A cavallo fra La sposa turca e Il matrimonio di Lorna, fra Belgio e Romania, fra Europa povera e benestante, Sola al mio matrimonio della regista rumena Marta Bergman si inserisce per temi e stile nel solco cinematografico di Fatih Akin e dei fratelli Dardenne,  aggiornandolo al femminile.

Pamela è una ragazza madre, vive in un villaggio nei dintorni di Bucarest in uno squallido monolocale che condivide con la nonna, prepotente e offensiva, e con Bébé, la figlioletta di appena due anni. Oppressa da stenti, fatica fisica, neve e solitudine, desidera affrancarsi, e velocemente, da una condizione che la penalizza sotto ogni aspetto. Attraverso un'agenzia di incontri on line fa la conoscenza di Bruno, che vive in Belgio e cerca moglie, e nottetempo abbandona figlia, nonna e villaggio per trasferirsi da lui ed aprirsi ad una nuova vita. Se la sua scelta è discutibile, egoista e fatta fra indecisi sensi di colpa verso la figlia, quella di Bruno, impacciato e represso, di accogliere una sconosciuta da inglobare in casa propria come un pezzo d'arredamento è infantile oltre che disperata. Ed è proprio nel rapporto fra i due che il film non trova la forza necessaria per farsi davvero coinvolgente.

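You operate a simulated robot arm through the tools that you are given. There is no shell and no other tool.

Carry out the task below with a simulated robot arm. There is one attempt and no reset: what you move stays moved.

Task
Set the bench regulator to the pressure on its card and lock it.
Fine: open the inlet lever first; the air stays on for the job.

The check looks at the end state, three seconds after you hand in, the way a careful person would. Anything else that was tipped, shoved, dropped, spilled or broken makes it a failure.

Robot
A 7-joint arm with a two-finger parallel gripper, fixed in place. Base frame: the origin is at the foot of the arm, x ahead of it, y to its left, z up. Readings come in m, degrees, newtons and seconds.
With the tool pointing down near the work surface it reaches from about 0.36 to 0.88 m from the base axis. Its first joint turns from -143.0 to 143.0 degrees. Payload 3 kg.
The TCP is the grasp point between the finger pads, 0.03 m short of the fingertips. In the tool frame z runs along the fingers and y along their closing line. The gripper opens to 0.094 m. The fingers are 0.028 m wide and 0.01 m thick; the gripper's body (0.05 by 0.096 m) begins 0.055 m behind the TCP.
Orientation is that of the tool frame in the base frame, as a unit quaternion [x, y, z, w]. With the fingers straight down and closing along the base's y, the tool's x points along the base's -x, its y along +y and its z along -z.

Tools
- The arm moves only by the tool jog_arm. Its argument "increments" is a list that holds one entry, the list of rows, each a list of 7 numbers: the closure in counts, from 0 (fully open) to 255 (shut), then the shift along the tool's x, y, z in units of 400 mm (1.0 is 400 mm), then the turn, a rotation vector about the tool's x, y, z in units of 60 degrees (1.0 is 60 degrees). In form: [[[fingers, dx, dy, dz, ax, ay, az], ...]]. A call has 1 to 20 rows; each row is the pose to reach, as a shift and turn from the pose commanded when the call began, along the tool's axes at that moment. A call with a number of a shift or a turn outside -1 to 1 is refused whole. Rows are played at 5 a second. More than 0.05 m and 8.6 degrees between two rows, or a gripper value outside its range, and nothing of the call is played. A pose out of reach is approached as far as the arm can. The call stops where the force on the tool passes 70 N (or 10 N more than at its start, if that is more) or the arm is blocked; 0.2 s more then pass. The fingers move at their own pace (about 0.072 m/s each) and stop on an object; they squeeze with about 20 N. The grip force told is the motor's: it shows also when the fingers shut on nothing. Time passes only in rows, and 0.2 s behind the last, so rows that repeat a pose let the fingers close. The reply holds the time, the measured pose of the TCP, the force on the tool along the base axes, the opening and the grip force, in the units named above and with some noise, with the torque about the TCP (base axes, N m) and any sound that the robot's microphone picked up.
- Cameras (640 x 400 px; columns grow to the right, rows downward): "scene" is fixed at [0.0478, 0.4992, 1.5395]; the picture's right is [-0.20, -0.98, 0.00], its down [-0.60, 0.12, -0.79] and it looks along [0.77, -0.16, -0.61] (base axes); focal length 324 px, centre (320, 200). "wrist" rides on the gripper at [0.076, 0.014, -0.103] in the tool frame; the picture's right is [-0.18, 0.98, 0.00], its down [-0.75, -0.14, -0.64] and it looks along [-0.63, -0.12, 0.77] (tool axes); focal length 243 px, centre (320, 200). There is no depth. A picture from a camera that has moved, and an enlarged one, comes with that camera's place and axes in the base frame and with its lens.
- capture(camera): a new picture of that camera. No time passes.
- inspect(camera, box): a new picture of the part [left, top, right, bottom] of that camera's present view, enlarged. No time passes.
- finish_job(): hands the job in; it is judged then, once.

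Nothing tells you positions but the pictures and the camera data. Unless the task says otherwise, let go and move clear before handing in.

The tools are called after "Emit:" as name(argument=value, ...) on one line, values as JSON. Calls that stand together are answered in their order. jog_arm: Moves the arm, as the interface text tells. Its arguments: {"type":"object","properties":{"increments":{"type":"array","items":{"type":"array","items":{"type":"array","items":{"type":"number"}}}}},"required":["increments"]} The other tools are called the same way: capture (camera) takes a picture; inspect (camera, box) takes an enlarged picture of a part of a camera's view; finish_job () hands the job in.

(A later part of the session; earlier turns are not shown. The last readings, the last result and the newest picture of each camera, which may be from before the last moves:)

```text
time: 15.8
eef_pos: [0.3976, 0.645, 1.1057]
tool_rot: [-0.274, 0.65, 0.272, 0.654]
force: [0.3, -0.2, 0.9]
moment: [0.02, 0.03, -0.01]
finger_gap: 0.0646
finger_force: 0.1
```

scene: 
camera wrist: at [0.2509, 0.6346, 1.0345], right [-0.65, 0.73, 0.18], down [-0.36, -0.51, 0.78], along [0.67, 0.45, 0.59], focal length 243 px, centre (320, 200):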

Laddove La sposa turca disvelava allo spettatore e ai suoi protagonisti la nascita di un amore paradossalmente non consumato fra coniugi uniti da una mera convenienza formale, vitale lei e disperato lui proprio come Pamela e Bruno, e laddove Il matrimonio di Lorna sorprendeva per la capacità di empatia di una donna verso un fragilissimo tossicodipendente in un mondo disumanizzato, nessun aspetto di altrettanto rilievo ed interesse emerge in modo netto in Sola al mio matrimonio. Peccato, perché il ritratto femminile di Pamela offre comunque sussulti non banali: il desiderio di un uomo che le porti rispetto, la disponibilità ad un salto nel buio alla ricerca di qualcosa di meglio, la necessità di sentirsi desiderabile, la malinconia e la colpa che affiorano in fugaci sequenze oniriche.

Tuttavia, si avverte la mancanza di una svolta di sceneggiatura davvero capace di approfondire la materia e che riguardi lei, il cui progetto di riscatto non può dirsi sabotato né dai rimorsi personali né dalla piattezza di Bruno, o quest'ultimo, fermo nella sua immaturità. Paradossalmente, tre uomini, Fatih Akin e Luc e Jean-Pierre Dardenne, superano una regista e sceneggiatrice donna, che pure mostra di aver fatto del tutto sua la loro lezione cinematografica, proprio in un ritratto femminile e sentimentale che vorremmo più complesso, in un contesto di emarginazione e difficoltà tipicamente europeo che ci è da tempo familiare.

La macchina da presa della Bergman, al suo primo lungometraggio, tallona la Pamela di Alena Serban, la sua vivida interprete, come se fossimo in Rosetta dei Dardenne, trovando momenti ispirati soprattutto nelle sequenze iniziali, ambientate in Romania, e ce la consegna in una scelta finale simile sì a quella della Sibel di La sposa turca, ma non altrettanto in grado di fissarsi nella nostra memoria e parlarci. Aspettiamo la Bergman al secondo film, convinti che abbia le carte in regola per avvicinarsi ai suoi modelli.